■ Input records ■
----

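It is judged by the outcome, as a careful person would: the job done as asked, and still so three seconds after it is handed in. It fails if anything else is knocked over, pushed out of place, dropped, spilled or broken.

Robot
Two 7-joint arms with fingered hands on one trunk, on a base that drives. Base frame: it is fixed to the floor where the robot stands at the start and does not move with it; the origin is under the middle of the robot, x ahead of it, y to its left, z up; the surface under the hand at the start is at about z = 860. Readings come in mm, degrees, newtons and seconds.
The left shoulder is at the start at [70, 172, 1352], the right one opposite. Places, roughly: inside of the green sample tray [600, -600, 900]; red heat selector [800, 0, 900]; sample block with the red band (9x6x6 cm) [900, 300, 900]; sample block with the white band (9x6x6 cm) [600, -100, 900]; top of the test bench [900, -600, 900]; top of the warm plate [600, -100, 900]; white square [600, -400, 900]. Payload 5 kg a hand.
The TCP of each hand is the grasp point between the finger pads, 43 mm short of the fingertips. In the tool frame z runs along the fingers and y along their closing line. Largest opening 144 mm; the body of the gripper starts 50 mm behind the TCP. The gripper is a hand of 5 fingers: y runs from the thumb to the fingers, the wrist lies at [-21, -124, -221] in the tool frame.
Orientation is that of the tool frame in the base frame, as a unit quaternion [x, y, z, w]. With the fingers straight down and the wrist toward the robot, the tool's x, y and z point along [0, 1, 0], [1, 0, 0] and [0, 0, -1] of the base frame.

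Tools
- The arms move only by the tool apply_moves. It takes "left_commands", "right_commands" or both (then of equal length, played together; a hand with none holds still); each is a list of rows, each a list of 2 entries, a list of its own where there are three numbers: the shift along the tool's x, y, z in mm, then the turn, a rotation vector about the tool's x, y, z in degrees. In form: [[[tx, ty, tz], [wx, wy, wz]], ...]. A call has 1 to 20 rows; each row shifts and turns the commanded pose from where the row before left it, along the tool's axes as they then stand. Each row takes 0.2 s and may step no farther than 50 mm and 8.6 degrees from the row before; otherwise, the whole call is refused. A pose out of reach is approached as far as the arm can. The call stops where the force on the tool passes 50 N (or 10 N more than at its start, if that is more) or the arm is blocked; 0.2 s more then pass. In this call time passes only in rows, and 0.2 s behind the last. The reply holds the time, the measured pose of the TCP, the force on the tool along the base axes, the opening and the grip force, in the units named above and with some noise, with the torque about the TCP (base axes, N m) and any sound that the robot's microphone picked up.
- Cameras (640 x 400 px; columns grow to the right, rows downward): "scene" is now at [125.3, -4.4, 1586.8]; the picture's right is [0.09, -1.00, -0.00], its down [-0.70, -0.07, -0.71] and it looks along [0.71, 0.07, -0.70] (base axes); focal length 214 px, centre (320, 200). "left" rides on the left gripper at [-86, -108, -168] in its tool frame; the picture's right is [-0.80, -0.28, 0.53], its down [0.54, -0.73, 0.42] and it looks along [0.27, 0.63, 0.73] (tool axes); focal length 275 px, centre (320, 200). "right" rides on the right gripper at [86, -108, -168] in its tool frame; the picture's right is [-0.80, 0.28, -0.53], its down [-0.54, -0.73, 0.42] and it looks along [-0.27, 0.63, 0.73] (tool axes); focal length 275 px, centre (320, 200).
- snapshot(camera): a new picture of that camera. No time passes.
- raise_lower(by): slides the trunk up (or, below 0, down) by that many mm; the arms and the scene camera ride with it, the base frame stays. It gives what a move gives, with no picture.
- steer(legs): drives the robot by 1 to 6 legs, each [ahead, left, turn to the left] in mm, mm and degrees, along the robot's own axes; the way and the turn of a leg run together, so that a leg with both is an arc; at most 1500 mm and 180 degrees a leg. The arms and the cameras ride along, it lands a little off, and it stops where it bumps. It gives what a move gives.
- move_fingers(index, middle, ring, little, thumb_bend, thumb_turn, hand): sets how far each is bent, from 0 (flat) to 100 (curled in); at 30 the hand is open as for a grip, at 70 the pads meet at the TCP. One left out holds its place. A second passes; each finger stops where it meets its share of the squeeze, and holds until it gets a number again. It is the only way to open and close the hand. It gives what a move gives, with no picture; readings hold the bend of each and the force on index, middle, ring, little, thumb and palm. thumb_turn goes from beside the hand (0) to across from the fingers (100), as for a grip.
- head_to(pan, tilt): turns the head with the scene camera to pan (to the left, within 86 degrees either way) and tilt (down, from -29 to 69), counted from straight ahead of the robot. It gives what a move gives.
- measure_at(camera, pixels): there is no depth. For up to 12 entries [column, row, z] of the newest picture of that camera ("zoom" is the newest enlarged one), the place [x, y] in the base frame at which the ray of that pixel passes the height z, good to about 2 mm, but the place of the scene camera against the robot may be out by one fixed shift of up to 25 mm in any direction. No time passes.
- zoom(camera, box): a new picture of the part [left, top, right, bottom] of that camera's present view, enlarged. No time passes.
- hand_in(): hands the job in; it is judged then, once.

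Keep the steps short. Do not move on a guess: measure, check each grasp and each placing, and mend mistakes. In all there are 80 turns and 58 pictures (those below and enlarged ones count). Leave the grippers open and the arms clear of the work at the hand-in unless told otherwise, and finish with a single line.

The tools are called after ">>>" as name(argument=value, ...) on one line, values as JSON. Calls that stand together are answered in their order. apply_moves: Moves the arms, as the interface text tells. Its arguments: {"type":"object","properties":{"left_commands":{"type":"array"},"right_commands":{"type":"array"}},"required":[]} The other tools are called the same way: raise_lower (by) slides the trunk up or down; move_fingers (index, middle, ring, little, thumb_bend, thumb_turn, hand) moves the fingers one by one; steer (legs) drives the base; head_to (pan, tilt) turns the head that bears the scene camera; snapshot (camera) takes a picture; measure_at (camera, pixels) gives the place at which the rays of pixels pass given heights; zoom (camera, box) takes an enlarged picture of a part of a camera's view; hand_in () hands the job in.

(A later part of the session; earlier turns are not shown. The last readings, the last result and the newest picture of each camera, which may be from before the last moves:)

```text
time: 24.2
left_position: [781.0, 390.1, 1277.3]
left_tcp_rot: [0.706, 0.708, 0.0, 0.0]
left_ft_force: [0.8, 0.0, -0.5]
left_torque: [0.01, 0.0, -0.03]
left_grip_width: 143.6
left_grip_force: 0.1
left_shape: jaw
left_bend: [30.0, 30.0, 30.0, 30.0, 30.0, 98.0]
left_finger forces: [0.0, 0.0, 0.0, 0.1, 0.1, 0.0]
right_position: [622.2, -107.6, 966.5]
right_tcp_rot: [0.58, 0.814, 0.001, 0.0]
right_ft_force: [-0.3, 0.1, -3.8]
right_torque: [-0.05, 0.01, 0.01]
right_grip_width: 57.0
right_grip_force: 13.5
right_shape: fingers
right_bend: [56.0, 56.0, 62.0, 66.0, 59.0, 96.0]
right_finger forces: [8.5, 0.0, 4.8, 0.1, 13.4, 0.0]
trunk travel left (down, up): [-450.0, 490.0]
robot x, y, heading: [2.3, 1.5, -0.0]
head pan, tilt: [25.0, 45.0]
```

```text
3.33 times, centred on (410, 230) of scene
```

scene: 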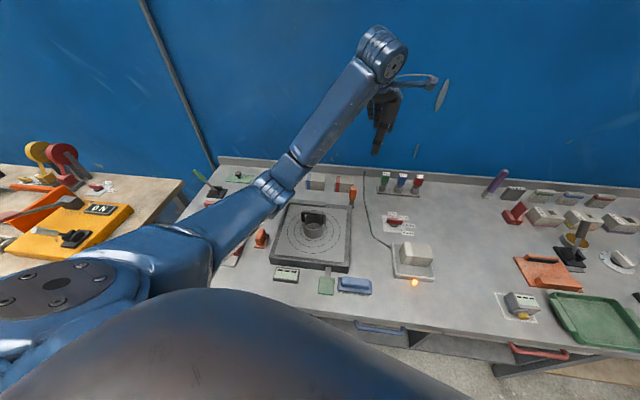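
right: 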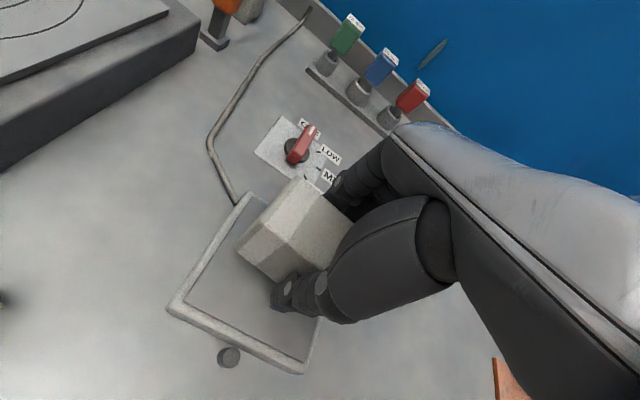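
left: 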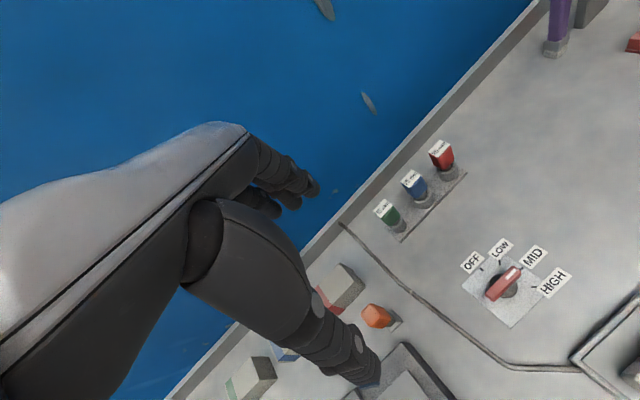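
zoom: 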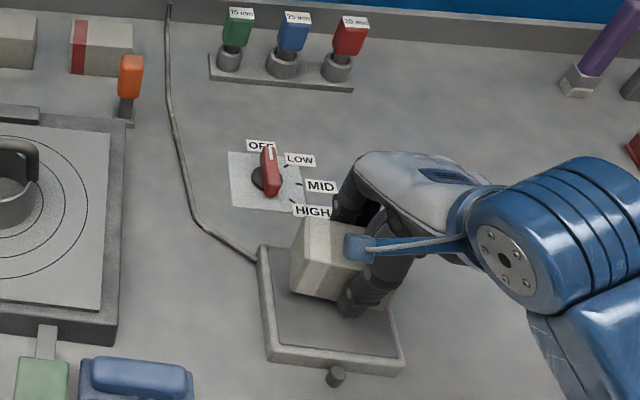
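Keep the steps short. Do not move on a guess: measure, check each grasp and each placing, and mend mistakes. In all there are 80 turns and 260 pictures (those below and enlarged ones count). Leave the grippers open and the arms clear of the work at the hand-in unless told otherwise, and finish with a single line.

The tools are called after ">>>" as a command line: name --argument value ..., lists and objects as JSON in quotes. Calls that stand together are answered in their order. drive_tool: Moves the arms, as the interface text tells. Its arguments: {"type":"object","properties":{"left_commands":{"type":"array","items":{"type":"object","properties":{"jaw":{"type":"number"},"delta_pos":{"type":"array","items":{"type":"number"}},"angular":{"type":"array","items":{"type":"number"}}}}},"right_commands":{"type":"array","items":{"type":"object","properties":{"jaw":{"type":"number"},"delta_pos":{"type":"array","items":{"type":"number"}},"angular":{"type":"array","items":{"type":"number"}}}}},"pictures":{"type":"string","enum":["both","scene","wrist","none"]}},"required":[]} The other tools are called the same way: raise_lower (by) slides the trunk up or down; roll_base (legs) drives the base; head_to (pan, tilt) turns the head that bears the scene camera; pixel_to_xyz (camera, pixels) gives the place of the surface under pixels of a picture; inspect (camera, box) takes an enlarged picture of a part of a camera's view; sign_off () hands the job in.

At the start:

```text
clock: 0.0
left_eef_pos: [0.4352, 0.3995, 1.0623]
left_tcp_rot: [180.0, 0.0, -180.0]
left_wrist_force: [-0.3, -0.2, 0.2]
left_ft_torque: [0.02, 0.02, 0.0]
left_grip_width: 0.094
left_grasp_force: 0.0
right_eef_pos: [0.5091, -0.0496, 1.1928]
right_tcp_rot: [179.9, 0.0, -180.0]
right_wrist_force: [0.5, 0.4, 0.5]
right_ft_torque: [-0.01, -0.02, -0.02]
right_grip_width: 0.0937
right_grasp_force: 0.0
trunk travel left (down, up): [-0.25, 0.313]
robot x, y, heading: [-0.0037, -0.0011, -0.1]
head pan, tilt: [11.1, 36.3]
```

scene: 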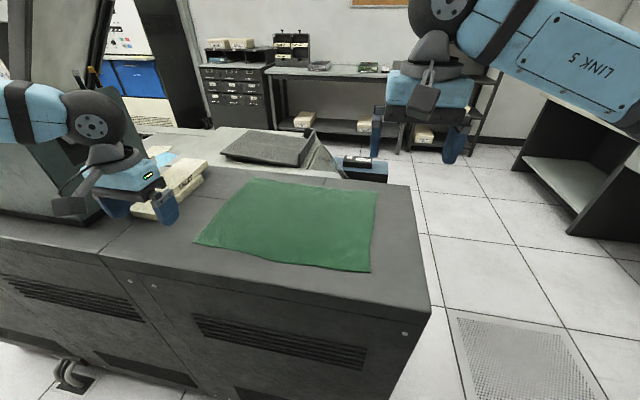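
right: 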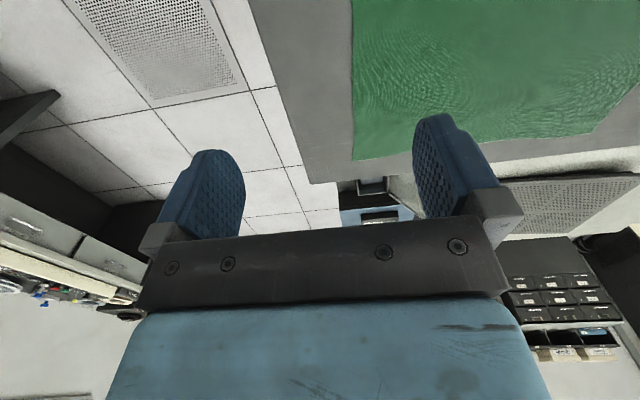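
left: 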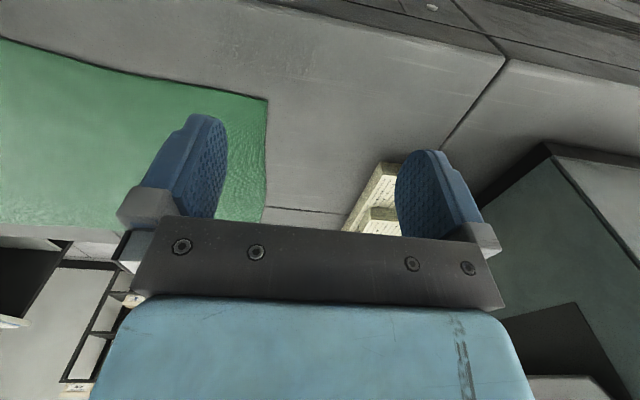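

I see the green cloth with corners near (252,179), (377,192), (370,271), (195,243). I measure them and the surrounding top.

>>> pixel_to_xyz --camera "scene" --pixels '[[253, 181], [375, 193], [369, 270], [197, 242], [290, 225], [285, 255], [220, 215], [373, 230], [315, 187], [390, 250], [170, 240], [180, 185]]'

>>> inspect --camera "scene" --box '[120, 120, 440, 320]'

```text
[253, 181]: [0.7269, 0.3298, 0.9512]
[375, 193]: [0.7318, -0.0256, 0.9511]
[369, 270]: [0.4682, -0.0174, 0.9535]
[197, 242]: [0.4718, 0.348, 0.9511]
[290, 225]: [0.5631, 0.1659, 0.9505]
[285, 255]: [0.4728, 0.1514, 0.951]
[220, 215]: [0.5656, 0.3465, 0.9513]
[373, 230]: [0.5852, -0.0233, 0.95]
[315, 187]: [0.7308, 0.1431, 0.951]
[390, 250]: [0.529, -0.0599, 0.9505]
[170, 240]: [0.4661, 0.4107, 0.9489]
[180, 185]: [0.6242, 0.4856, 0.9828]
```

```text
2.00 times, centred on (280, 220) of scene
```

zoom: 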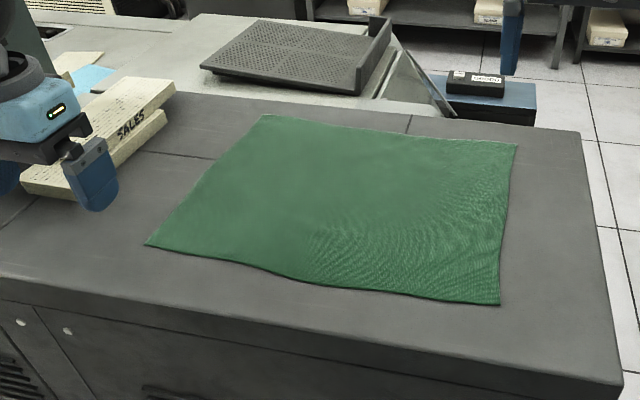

----

Copy and report every line where the word "heading" is present.

■ Task output ■
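robot x, y, heading: [2.3, 1.5, -0.0]
robot x, y, heading: [-0.0037, -0.0011, -0.1]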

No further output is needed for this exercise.